The Government has, in practice, been considered at liberty to prolong fixed time-limits. This has caused the period between the expropriation permit and the date of instituting court proceedings to be considerable in many cases, and it has not always been possible to avoid the inconveniences which the 1908 Committee pointed out."

The Commission further stated at p. 142:

"In our previous investigation (SOU 1964:32), we proposed inter alia a certain modification of Article 5, paragraph 4 of the 1917 Act, in the main purporting to be a codification (emphasis added) of the competence of the Government to prolong the period within which the question of expropriation must be brought before a court."

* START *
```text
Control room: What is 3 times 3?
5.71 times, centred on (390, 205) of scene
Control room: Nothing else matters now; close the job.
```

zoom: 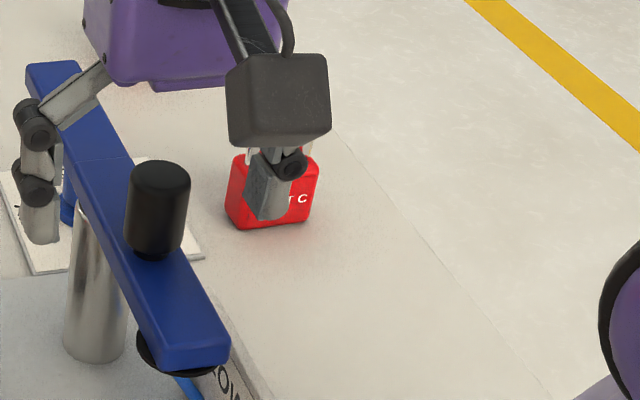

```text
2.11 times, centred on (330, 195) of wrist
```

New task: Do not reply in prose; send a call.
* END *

The Commission continued at p. 143:

"It would hardly be possible to prevent the party requesting an expropriation - even if a certain maximum period were prescribed in the law, possibly in combination with a prohibition against the Government prolonging that period in cases other than those where particularly strong reasons motivate a prolongation - from lodging a new request for expropriation at the expiration of the period fixed ... In view of these circumstances, one could hardly effectively protect the interests of the real estate owner on this point to a greater extent than is at present the case in the current legislation."

For these reasons, I do not consider that there was any arguable or real "contestation" (dispute) over "civil rights and obligations", and I am therefore of the opinion that Article 6 § 1 (art. 6-1) was not violated.